I come from a village. I’ve started from zero more times than I can count. I don’t have a degree that matters. I failed the exam that was supposed to be my ticket out. I spent years in a city that was slowly crushing me before I figured out how to leave. I still can’t send invoices without feeling weird about it.
But I understand value and leverage. And I understand that right now, this window, this moment, is the easiest it has ever been to build something from nothing.
Not easy. Easiest it’s ever been. There’s a difference.
It’s still going to be hard. You’re still going to fail. You’re still going to feel like you’re drowning. But the tools exist now. The access exists now. The barriers that used to keep people like us out are collapsing in real time.
The only thing that’s missing is you deciding to move.
Being rich isn’t a number. I’ve met people with more money than I’ll ever have who are trapped. Trapped by their companies, their obligations, their image. That’s not rich. That’s just expensive.
Rich is being able to wake up and decide what to do with your day. Rich is having options. Rich is not being afraid of starting over because you’ve done it so many times that zero doesn’t scare you anymore.

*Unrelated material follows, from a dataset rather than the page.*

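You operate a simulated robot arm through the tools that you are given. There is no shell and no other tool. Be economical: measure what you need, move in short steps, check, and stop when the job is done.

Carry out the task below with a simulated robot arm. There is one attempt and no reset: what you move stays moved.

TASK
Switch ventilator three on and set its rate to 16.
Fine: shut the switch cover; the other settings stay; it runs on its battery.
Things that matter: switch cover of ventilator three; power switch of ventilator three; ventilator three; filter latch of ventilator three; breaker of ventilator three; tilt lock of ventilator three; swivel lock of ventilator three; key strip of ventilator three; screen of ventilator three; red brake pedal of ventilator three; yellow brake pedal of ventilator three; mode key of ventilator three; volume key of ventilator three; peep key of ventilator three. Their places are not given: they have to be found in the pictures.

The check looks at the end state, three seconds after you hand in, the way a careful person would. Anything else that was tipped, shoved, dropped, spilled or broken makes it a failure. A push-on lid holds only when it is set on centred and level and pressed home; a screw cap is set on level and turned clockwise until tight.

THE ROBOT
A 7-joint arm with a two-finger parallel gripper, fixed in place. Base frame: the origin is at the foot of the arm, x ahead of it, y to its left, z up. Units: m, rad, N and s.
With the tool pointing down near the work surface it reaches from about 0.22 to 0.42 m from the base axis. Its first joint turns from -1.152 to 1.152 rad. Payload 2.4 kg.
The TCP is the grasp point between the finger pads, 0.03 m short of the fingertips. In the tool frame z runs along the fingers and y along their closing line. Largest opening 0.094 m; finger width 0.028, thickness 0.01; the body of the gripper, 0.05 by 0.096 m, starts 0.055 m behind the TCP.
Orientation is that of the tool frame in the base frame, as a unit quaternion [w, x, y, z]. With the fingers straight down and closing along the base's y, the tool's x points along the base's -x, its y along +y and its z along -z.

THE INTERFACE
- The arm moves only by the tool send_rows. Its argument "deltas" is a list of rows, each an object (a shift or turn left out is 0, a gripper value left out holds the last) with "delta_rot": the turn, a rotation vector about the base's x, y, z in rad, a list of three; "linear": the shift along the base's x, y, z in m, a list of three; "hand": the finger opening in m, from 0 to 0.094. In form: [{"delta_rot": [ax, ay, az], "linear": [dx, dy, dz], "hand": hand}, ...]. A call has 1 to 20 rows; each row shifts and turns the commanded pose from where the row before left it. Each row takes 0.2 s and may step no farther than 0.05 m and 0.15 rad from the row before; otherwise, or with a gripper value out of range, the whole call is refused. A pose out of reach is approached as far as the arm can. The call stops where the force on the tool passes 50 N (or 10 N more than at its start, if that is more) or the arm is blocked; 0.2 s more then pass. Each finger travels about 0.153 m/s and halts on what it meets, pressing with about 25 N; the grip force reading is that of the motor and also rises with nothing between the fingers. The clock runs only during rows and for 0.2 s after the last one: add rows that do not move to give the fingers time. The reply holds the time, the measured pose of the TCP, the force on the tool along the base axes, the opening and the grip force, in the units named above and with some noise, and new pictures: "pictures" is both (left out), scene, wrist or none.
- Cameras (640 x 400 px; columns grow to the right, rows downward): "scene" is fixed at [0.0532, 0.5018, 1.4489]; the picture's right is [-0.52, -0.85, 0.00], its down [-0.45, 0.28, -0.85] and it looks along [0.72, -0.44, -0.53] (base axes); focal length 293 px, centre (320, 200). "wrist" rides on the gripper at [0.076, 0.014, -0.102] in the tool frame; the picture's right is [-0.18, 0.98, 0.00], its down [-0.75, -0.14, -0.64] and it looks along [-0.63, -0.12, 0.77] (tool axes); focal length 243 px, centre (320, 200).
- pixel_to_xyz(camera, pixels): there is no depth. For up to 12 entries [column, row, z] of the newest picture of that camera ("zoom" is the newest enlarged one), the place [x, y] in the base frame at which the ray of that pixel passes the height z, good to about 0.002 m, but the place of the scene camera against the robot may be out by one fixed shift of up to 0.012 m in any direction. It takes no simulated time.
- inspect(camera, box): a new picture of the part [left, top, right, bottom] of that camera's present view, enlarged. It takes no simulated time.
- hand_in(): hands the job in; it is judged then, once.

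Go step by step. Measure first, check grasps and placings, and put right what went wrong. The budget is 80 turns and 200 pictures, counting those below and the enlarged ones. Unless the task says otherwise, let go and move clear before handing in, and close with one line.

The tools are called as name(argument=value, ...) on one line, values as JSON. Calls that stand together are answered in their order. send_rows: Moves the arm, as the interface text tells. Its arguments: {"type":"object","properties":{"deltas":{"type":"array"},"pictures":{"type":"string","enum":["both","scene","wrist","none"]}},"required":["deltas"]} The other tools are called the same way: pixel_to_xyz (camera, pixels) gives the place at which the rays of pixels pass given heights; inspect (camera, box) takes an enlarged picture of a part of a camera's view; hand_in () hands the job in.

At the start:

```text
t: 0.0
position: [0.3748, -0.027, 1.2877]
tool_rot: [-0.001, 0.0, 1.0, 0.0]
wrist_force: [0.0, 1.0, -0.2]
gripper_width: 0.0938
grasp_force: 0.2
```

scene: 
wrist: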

You get there through value and leverage. You get there faster right now because AI just collapsed every barrier that used to keep people out. Not by being a new lever. By making the existing levers reachable for anyone willing to learn.
And you get there at all because at some point you stop reading essays about getting rich and you actually go do something.
The window is open. Walk through it or don’t. But don’t pretend it isn’t there.